To rephrase this: intelligence can contribute to the formulation of more novel ideas based on observations, but in practice, there is not just potential for these ideas to be constructive; there is similarly the risk that these ideas could be catastrophic due to unanticipated consequences.
The intelligence of an individual or individuals, then, should not be a qualifier for the merit of their ideas. Ideas should be rigorously scrutinized, and implemented in a cautious and methodical manner, ideally in a diversity of environments or contexts, falling back on tried-and-true models as the baseline.
The end goal of novel ideas influencing systems should be to incrementally enhance the tried and true, not to replace them wholesale, in order to maintain the baseline as a risk management strategy while making simultaneous careful attempts at improving it.
This is just as applicable to financial models as it is to a priori governance models, as both harbor latent biases and are applied to chaotic and adversarial systems with a myriad of unanticipated externalities.
The intellectual caliber of technocrats observing summary metrics in a vacuum are no match for the dynamism of the situation on the ground, in which sanity is overwhelmingly governed by social forms, often latent or implicit, which have developed evolutionarily and often organically over long periods of time.
The best these experts can do is to join the fray and hope their contributions to the macro model hold up, improve outcomes, and introduce few if any new externalities that must be reckoned with.

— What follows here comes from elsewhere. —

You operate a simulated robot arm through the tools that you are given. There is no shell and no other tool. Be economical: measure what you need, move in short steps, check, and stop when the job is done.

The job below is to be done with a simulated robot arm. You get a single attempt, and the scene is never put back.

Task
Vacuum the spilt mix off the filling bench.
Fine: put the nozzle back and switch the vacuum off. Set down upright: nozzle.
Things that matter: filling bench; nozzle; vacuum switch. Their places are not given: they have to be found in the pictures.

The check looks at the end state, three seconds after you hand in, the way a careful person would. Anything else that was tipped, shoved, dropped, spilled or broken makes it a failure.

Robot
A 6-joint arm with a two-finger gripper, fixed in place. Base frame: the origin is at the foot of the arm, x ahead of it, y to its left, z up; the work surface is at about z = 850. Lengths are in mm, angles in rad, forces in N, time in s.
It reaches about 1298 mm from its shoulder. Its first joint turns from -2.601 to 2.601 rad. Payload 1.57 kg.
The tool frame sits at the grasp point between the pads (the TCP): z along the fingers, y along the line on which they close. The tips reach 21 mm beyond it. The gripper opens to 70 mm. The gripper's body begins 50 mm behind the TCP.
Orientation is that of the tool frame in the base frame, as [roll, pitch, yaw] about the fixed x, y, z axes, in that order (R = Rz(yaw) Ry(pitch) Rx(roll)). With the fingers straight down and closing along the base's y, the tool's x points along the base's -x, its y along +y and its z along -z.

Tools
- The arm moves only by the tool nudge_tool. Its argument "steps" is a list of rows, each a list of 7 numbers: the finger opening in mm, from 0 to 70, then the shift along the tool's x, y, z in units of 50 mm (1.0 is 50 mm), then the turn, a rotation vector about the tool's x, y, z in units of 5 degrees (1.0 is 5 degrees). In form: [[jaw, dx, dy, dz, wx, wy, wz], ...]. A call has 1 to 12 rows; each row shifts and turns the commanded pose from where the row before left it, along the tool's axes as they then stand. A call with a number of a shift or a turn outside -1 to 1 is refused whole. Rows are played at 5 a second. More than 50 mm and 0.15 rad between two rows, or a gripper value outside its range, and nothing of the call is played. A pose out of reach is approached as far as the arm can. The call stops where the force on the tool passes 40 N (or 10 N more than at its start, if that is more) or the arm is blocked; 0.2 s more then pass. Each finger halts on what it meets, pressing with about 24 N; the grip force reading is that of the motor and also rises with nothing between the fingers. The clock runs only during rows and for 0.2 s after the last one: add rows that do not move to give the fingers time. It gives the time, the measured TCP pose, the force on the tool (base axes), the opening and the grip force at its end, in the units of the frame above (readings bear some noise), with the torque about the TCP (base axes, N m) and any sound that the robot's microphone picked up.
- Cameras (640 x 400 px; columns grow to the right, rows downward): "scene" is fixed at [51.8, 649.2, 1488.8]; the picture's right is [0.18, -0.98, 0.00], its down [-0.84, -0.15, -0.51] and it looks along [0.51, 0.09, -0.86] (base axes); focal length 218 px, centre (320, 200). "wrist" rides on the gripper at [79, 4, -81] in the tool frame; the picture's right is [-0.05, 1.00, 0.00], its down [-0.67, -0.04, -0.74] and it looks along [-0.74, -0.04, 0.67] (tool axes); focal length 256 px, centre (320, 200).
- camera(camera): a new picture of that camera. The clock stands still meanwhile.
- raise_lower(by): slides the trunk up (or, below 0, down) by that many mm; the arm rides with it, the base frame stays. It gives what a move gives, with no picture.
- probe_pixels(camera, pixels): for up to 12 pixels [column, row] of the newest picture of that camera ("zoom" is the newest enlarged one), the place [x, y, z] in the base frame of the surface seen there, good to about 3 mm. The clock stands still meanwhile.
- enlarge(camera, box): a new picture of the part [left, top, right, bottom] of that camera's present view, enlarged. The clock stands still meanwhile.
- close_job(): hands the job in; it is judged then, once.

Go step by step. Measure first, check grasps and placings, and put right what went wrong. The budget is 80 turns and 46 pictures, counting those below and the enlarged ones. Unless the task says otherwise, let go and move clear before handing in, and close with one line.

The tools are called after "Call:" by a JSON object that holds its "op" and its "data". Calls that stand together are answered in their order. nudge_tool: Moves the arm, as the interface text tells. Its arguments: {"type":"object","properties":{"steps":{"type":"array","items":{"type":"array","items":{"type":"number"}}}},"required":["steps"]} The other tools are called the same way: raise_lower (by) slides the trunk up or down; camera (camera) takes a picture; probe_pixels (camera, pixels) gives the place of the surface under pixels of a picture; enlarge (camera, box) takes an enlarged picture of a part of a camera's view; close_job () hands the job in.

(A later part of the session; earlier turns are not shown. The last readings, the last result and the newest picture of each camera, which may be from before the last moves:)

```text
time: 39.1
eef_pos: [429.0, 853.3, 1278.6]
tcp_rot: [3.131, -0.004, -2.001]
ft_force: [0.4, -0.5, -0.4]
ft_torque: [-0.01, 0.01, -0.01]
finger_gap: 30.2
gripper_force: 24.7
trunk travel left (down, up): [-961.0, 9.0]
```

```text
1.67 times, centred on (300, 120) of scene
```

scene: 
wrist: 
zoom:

This little lecture went a little longer than planned, and so I’d like to close this episode with a quote I that has stuck with me from Linus Torvalds, the software developer who created the Linux kernel:
Quote:
And don’t EVER make the mistake that you can design something better than what you get from ruthless massively parallel trial-and-error with a feedback cycle. That’s giving your intelligence much too much credit.
End quote.
Let that be the lesson for tonight.
Thank you for listening and sharing, and have a good night.